It started more than a decade ago, however, I am now hearing it much more often. “I don’t even use the word “risk” when I am talking to them”. Meaning, the people have such negative perceptions of the word “risk” and the phrase “risk management” that it is better not to use them.
I have long advocated to stop confusing people with risk jargon (e.g. see this 2010 blog titled “Garnering Organisational Commitment – Becoming a Trusted Adviser”: https://www.bryanwhitefield.com.au/blog/garnering-organisational-commitment-becoming-a-trusted-adviser/). My favourite phrase I probably don’t use enough is “From Risk Speak to C-Suite Speak” (see this webinar: https://www.bryanwhitefield.com.au/wp-content/uploads/stories/video/Instant_meeting_2013-09-16_2.wmv).
Having said that, most people do understand what a risk is. Something that needs to be taken into account, more or less depending on your perception of the risk or on how much you like taking on the particular kind of risk. Some people won’t go into the water because they are scared of sharks, however, they would happily jump out of an airplane with nothing but a parachute.

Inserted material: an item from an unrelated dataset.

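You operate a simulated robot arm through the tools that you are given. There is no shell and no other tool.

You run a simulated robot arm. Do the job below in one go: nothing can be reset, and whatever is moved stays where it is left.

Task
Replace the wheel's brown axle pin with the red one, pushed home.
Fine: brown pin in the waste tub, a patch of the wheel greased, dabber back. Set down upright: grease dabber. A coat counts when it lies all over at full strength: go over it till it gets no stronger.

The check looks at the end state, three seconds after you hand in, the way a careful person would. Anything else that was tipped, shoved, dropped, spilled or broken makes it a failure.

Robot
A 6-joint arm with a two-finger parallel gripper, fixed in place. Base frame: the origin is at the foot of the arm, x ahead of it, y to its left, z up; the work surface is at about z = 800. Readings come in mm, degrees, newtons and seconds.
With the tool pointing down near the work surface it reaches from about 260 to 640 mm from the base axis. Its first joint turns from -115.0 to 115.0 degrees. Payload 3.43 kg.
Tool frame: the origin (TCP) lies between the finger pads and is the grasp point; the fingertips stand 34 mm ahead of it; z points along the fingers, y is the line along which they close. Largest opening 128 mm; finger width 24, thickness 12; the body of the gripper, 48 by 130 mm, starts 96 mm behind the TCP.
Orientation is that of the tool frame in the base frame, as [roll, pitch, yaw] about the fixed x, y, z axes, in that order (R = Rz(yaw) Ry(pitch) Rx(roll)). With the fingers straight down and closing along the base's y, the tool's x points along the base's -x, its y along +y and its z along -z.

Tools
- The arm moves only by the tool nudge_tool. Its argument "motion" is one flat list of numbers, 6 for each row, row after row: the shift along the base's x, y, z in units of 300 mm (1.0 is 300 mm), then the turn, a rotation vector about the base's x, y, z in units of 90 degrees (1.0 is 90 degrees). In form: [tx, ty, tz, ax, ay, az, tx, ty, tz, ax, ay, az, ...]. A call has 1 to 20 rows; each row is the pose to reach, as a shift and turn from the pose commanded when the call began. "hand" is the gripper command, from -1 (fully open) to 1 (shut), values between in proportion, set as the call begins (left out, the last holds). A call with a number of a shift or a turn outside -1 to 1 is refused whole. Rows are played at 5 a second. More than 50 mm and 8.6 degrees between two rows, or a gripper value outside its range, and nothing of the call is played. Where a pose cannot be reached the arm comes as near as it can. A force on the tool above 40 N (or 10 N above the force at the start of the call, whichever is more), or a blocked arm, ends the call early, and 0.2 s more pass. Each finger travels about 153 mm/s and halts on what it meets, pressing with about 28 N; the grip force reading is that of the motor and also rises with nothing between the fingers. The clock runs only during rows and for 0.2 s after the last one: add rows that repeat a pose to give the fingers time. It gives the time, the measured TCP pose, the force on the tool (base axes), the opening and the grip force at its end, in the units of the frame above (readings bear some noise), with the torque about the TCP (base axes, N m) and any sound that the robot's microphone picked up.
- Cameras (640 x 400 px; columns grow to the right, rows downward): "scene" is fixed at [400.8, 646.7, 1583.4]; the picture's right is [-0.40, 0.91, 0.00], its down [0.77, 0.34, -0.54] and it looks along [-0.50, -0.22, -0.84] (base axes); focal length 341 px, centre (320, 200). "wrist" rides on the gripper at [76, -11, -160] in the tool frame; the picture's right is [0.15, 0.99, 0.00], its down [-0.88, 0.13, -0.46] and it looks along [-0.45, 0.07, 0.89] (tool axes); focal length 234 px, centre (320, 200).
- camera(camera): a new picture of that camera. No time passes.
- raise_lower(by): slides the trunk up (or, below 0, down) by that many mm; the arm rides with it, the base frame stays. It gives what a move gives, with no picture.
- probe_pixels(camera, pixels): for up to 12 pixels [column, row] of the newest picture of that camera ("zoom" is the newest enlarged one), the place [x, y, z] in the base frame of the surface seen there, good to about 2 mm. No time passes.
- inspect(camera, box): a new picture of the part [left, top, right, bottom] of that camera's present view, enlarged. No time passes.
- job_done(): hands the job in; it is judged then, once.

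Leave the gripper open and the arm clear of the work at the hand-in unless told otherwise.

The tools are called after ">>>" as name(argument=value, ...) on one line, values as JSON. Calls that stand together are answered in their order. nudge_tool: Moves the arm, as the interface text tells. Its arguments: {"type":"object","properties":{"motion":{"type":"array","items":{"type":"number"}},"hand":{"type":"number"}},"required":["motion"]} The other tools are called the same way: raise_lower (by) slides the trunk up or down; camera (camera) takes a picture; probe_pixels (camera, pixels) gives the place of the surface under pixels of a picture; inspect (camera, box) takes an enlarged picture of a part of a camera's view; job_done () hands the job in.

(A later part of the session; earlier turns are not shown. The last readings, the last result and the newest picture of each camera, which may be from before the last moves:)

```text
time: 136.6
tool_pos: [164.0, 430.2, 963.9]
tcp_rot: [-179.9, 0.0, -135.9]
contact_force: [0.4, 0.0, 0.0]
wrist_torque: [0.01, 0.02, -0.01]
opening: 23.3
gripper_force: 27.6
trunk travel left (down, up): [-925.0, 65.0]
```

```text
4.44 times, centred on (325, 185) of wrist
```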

So I find myself speaking a lot about uncertainty and decision making, appetite for business, issues and the like. However, I find once I get through to people what I am talking about – helping to ensure their success by helping them to manage uncertainty with the best known tool to humankind; they seem quite comfortable to sit down and talk about risks.
I am interested to know your thoughts. Do you avoid the “r” word at all costs or just sometimes? Or do you prefer to call a spade a spade (a risk a risk and risk management, risk management)?